# Brief
Set down each line of the material that follows, exactly, with no pictures.

# Data shown

** begin **

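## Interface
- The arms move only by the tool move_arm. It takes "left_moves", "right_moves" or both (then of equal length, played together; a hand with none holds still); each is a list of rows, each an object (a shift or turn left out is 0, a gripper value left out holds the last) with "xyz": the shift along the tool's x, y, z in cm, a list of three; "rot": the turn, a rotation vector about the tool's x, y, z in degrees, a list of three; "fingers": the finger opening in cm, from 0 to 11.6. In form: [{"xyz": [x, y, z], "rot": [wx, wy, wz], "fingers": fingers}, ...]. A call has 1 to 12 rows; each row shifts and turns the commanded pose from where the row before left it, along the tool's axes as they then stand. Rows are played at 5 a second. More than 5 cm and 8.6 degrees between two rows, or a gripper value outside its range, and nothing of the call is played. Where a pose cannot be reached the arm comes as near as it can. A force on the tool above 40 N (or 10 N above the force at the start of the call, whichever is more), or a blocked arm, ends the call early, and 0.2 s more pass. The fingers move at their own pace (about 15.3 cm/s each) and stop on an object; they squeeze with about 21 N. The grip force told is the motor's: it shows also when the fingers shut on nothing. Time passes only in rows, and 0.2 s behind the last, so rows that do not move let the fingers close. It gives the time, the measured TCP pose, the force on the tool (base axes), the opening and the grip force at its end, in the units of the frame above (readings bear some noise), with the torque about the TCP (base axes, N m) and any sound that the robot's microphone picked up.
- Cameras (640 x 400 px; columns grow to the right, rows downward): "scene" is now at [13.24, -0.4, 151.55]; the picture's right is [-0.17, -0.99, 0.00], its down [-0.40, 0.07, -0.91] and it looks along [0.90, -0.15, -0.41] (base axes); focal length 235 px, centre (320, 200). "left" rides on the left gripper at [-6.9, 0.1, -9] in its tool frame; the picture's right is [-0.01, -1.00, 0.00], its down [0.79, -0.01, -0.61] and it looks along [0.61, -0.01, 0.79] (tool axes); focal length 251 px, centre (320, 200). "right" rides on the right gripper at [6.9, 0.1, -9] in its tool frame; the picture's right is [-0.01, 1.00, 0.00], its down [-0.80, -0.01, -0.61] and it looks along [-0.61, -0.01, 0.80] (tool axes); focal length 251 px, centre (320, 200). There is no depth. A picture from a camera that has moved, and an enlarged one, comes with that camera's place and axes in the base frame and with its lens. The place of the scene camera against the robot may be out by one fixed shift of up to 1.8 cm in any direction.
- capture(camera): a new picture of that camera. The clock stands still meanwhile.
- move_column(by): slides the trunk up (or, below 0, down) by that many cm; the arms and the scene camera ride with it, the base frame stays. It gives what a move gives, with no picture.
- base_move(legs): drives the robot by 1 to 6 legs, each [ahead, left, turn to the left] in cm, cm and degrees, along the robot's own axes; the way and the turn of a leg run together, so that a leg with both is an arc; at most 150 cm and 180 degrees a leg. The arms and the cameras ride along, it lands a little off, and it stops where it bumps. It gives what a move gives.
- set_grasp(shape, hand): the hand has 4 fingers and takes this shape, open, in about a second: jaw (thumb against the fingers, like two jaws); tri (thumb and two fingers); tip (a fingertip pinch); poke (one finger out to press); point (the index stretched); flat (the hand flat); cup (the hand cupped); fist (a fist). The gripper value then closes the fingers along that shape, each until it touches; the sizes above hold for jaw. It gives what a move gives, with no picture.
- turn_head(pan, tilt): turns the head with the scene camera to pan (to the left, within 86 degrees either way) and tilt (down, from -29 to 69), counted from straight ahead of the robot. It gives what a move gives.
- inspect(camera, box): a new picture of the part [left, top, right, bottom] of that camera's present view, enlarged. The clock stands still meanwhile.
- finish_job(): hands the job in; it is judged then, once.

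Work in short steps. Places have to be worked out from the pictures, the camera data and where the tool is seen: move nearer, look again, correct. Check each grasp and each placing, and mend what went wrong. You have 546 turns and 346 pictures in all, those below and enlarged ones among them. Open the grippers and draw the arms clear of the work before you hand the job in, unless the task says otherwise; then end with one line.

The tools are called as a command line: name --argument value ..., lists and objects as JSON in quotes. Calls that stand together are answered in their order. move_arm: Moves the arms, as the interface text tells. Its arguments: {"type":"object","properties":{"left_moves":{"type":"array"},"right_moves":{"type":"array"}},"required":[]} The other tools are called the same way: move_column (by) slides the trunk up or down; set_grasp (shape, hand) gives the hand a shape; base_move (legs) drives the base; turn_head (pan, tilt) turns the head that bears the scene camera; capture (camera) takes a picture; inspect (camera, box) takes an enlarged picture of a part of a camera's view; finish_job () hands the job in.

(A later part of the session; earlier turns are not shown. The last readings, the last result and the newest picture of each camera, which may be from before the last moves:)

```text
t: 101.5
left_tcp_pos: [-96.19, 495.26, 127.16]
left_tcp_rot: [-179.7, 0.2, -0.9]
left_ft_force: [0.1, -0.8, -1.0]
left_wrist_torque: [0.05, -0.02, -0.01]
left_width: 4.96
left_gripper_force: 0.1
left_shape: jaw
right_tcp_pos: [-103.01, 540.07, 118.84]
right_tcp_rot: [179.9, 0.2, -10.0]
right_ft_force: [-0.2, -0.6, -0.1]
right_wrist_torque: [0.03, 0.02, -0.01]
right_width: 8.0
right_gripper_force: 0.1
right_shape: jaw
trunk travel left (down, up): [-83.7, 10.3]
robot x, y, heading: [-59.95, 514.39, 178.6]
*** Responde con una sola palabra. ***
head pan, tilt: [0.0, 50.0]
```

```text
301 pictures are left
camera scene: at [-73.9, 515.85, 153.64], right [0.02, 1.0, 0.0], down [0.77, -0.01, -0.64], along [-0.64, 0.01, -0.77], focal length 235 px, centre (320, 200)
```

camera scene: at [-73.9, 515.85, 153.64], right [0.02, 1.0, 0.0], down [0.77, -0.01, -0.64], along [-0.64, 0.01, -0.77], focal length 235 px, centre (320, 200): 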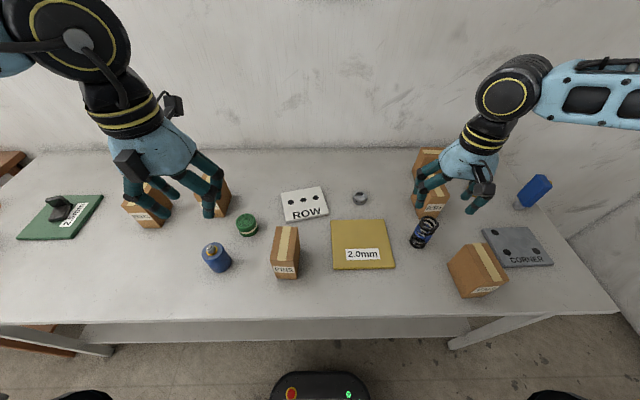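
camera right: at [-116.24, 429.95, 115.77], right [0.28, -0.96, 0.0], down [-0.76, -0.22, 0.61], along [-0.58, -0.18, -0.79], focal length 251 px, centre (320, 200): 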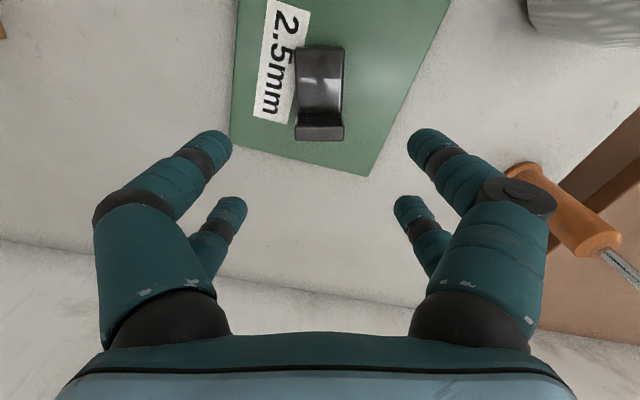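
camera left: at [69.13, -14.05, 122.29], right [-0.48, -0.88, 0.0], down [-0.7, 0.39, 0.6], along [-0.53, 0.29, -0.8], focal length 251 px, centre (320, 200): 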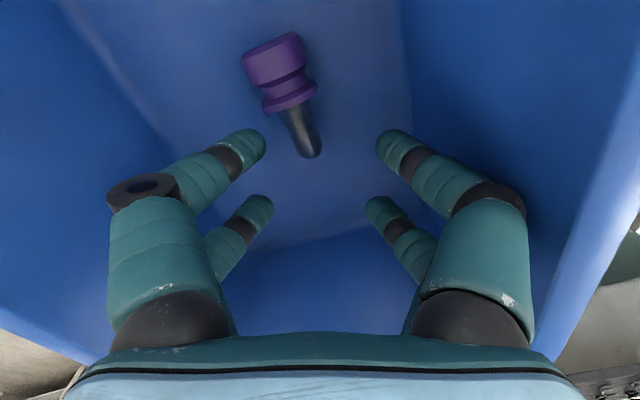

** end **

# Task solution
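## Interface
- The arms move only by the tool move_arm. It takes "left_moves", "right_moves" or both (then of equal length, played together; a hand with none holds still); each is a list of rows, each an object (a shift or turn left out is 0, a gripper value left out holds the last) with "xyz": the shift along the tool's x, y, z in cm, a list of three; "rot": the turn, a rotation vector about the tool's x, y, z in degrees, a list of three; "fingers": the finger opening in cm, from 0 to 11.6. In form: [{"xyz": [x, y, z], "rot": [wx, wy, wz], "fingers": fingers}, ...]. A call has 1 to 12 rows; each row shifts and turns the commanded pose from where the row before left it, along the tool's axes as they then stand. Rows are played at 5 a second. More than 5 cm and 8.6 degrees between two rows, or a gripper value outside its range, and nothing of the call is played. Where a pose cannot be reached the arm comes as near as it can. A force on the tool above 40 N (or 10 N above the force at the start of the call, whichever is more), or a blocked arm, ends the call early, and 0.2 s more pass. The fingers move at their own pace (about 15.3 cm/s each) and stop on an object; they squeeze with about 21 N. The grip force told is the motor's: it shows also when the fingers shut on nothing. Time passes only in rows, and 0.2 s behind the last, so rows that do not move let the fingers close. It gives the time, the measured TCP pose, the force on the tool (base axes), the opening and the grip force at its end, in the units of the frame above (readings bear some noise), with the torque about the TCP (base axes, N m) and any sound that the robot's microphone picked up.
- Cameras (640 x 400 px; columns grow to the right, rows downward): "scene" is now at [13.24, -0.4, 151.55]; the picture's right is [-0.17, -0.99, 0.00], its down [-0.40, 0.07, -0.91] and it looks along [0.90, -0.15, -0.41] (base axes); focal length 235 px, centre (320, 200). "left" rides on the left gripper at [-6.9, 0.1, -9] in its tool frame; the picture's right is [-0.01, -1.00, 0.00], its down [0.79, -0.01, -0.61] and it looks along [0.61, -0.01, 0.79] (tool axes); focal length 251 px, centre (320, 200). "right" rides on the right gripper at [6.9, 0.1, -9] in its tool frame; the picture's right is [-0.01, 1.00, 0.00], its down [-0.80, -0.01, -0.61] and it looks along [-0.61, -0.01, 0.80] (tool axes); focal length 251 px, centre (320, 200). There is no depth. A picture from a camera that has moved, and an enlarged one, comes with that camera's place and axes in the base frame and with its lens. The place of the scene camera against the robot may be out by one fixed shift of up to 1.8 cm in any direction.
- capture(camera): a new picture of that camera. The clock stands still meanwhile.
- move_column(by): slides the trunk up (or, below 0, down) by that many cm; the arms and the scene camera ride with it, the base frame stays. It gives what a move gives, with no picture.
- base_move(legs): drives the robot by 1 to 6 legs, each [ahead, left, turn to the left] in cm, cm and degrees, along the robot's own axes; the way and the turn of a leg run together, so that a leg with both is an arc; at most 150 cm and 180 degrees a leg. The arms and the cameras ride along, it lands a little off, and it stops where it bumps. It gives what a move gives.
- set_grasp(shape, hand): the hand has 4 fingers and takes this shape, open, in about a second: jaw (thumb against the fingers, like two jaws); tri (thumb and two fingers); tip (a fingertip pinch); poke (one finger out to press); point (the index stretched); flat (the hand flat); cup (the hand cupped); fist (a fist). The gripper value then closes the fingers along that shape, each until it touches; the sizes above hold for jaw. It gives what a move gives, with no picture.
- turn_head(pan, tilt): turns the head with the scene camera to pan (to the left, within 86 degrees either way) and tilt (down, from -29 to 69), counted from straight ahead of the robot. It gives what a move gives.
- inspect(camera, box): a new picture of the part [left, top, right, bottom] of that camera's present view, enlarged. The clock stands still meanwhile.
- finish_job(): hands the job in; it is judged then, once.

Work in short steps. Places have to be worked out from the pictures, the camera data and where the tool is seen: move nearer, look again, correct. Check each grasp and each placing, and mend what went wrong. You have 546 turns and 346 pictures in all, those below and enlarged ones among them. Open the grippers and draw the arms clear of the work before you hand the job in, unless the task says otherwise; then end with one line.

The tools are called as a command line: name --argument value ..., lists and objects as JSON in quotes. Calls that stand together are answered in their order. move_arm: Moves the arms, as the interface text tells. Its arguments: {"type":"object","properties":{"left_moves":{"type":"array"},"right_moves":{"type":"array"}},"required":[]} The other tools are called the same way: move_column (by) slides the trunk up or down; set_grasp (shape, hand) gives the hand a shape; base_move (legs) drives the base; turn_head (pan, tilt) turns the head that bears the scene camera; capture (camera) takes a picture; inspect (camera, box) takes an enlarged picture of a part of a camera's view; finish_job () hands the job in.

(A later part of the session; earlier turns are not shown. The last readings, the last result and the newest picture of each camera, which may be from before the last moves:)

```text
t: 101.5
left_tcp_pos: [-96.19, 495.26, 127.16]
left_tcp_rot: [-179.7, 0.2, -0.9]
left_ft_force: [0.1, -0.8, -1.0]
left_wrist_torque: [0.05, -0.02, -0.01]
left_width: 4.96
left_gripper_force: 0.1
left_shape: jaw
right_tcp_pos: [-103.01, 540.07, 118.84]
right_tcp_rot: [179.9, 0.2, -10.0]
right_ft_force: [-0.2, -0.6, -0.1]
right_wrist_torque: [0.03, 0.02, -0.01]
right_width: 8.0
right_gripper_force: 0.1
right_shape: jaw
trunk travel left (down, up): [-83.7, 10.3]
robot x, y, heading: [-59.95, 514.39, 178.6]
*** Responde con una sola palabra. ***
head pan, tilt: [0.0, 50.0]
```

```text
301 pictures are left
camera scene: at [-73.9, 515.85, 153.64], right [0.02, 1.0, 0.0], down [0.77, -0.01, -0.64], along [-0.64, 0.01, -0.77], focal length 235 px, centre (320, 200)
```

camera scene: at [-73.9, 515.85, 153.64], right [0.02, 1.0, 0.0], down [0.77, -0.01, -0.64], along [-0.64, 0.01, -0.77], focal length 235 px, centre (320, 200): 
camera right: at [-116.24, 429.95, 115.77], right [0.28, -0.96, 0.0], down [-0.76, -0.22, 0.61], along [-0.58, -0.18, -0.79], focal length 251 px, centre (320, 200): 
camera left: at [69.13, -14.05, 122.29], right [-0.48, -0.88, 0.0], down [-0.7, 0.39, 0.6], along [-0.53, 0.29, -0.8], focal length 251 px, centre (320, 200): 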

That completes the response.